The brushstroke, wide
As Sargent said, the brush stroke should be applied as long as possible, avoiding unnecessary detours. Then we'll take care of the details if we finally decide to add them. The brushstroke must be executed straight and long, deciding later if we want to rip it, repair it, break it or leave it as it is.
A brushstroke is never repeated mechanically, but each stroke must have an intention and a previous job in the palette. Hollis Dunlap uses a ritual in which he doesn’t allow himself to execute more than three brushstrokes on the canvas without mixing again in the palette. You must put a stroke at a time, without insisting or wandering with the brush.
«People are not pink or orange: they are made of colored grays»
The Spanish brushstroke
The Spanish school’s brushstroke, especially Velázquez’s, consists of loading the brush a lot and dragging it towards one side, looking for an edge to be hard and loaded, and the opposite soft and blended. The contrast of hard edges with soft edges creates a volume effect with great brushstroke economy. A good connoisseur of this technique is his colleague Sean Cheetham.
Blending and retouching
They are reserved for the end, and the least possible ones are made. Blending too much ruins our painting, especially in the beginning. The procedure is, with the fresh paint, to pass over a dry brush without dragging too much, giving slight touches. The best brushes for blending are the worst and cheapest ones, especially soft hair, such as pony. Also worn nylon brushes serve, those who have hair so open and curly that look like a pompom.
«You proceed gradually from large shapes to smaller shapes»
If a painting has a good sense of detail and no sense of proportion, it is wrong and should be checked as many times as necessary until it is completely safe to add details. The details will only look good after properly painting the larger shapes, so if any part does not work well, Hollis repaints it as many times as necessary until it looks good. Not in vain did he claim that patience is a greater virtue than discipline.
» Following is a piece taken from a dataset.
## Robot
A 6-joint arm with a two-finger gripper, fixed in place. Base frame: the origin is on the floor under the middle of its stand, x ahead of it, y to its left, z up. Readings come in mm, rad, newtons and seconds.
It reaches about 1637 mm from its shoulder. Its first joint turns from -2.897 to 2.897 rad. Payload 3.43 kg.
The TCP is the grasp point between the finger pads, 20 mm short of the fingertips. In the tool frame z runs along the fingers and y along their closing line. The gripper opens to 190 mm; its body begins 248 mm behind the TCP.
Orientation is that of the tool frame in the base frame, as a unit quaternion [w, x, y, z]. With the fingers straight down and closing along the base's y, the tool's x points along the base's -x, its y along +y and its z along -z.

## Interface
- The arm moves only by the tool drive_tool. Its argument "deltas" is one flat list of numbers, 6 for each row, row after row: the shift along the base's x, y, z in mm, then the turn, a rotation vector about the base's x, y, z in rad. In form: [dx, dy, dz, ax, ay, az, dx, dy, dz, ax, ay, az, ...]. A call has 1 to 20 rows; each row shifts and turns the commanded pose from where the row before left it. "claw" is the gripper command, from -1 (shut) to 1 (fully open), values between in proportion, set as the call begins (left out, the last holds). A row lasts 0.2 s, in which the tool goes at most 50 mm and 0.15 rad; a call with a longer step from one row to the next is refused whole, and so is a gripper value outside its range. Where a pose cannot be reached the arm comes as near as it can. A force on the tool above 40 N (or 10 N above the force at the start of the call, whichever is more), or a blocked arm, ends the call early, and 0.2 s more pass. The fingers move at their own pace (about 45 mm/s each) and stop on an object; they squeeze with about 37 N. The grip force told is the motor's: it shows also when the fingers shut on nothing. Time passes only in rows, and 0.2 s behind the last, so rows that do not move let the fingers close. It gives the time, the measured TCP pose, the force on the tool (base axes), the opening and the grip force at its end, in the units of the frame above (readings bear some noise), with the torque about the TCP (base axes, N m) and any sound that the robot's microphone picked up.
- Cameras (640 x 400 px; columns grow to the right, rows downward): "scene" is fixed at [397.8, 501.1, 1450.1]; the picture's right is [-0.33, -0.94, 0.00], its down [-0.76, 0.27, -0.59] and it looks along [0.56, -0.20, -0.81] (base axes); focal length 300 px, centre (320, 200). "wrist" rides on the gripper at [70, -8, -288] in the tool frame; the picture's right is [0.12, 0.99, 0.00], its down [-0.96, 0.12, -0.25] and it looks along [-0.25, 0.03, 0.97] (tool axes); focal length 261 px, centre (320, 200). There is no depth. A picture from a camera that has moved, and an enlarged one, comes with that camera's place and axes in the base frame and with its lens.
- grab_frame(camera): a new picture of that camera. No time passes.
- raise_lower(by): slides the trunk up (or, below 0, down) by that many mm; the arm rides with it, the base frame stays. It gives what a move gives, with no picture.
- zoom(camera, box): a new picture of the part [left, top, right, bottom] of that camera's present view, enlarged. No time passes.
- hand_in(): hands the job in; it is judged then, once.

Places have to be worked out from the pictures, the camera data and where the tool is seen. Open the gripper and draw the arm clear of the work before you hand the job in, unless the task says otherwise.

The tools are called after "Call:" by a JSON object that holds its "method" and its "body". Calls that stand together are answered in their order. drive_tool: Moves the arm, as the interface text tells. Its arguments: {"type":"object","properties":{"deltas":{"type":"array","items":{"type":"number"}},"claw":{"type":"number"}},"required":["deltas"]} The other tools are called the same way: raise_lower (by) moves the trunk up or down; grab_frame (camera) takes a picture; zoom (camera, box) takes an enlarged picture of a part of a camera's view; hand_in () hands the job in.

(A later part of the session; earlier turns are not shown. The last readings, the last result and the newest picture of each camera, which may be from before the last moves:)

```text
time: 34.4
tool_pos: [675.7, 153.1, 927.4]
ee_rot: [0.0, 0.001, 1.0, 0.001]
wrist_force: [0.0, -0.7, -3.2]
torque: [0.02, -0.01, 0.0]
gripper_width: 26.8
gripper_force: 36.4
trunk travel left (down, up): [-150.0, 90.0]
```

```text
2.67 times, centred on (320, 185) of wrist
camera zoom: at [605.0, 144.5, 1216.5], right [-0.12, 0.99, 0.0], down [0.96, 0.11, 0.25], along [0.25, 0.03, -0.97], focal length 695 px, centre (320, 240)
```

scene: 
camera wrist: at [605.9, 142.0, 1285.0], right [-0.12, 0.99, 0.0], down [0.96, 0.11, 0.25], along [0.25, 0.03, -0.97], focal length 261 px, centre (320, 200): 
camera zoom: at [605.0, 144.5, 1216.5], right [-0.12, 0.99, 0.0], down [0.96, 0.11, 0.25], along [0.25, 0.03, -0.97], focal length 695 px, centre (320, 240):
You proceed gradually from large shapes to smaller shapes, always checking that every detail that is added is in its right place, value, and shape. And only when the first patches are checked and in place, you can experiment with textures and thicknesses of paint.
Precision and details
To paint details it is best to hold the brush vertically and make vertical brush strokes. The greatest difficulty lies in making brushstrokes with whimsical movements and angles so that it must be done by respecting a control axis — the vertical one— with the help of the handle as a guide.
The more details you put, the more likely chaos appears and nothing is in place.
«The more details you put, the more likely chaos appears and nothing is in place»
The areas that require a lot of work and a considerable level of detail are always areas of interest. These nodes —heads, hands— should start slightly larger, as the successive adjustment work will eventually reduce them to their correct size.
Edges and variety
«I’d rather look for a well- unfinished painting, than a poorly finished one»
Lights are not achieved by adding more white, but with harder edges. Again, the study of Velázquez’s brushstrokes is key to get light without abusing white, as it dilutes colors, turning them into chromatically poor inks.
The variety in the brushstroke, as opposed to detail, is not a problem if we are painting correctly: when value and chroma are good, any mark is interesting.
Sargent used to break his long brushstrokes and then 'repair' them, making them much richer and interesting.
«Sometimes what is missing may be a simple addition of color, or sometimes something more complex, like a greater abstraction in the figure»
Among Hollis's future plans is to experiment more with color, so that painting is more a way of showing what he wants rather than reproducing what he sees. His idea is to retain drawing experimenting only with color with the same techniques and cocktail of traditional styles that he deeply loves.
In that sense, he would like, beyond experimenting with painting, experimentation to begin with the approach and concept of pose itself and its illumination.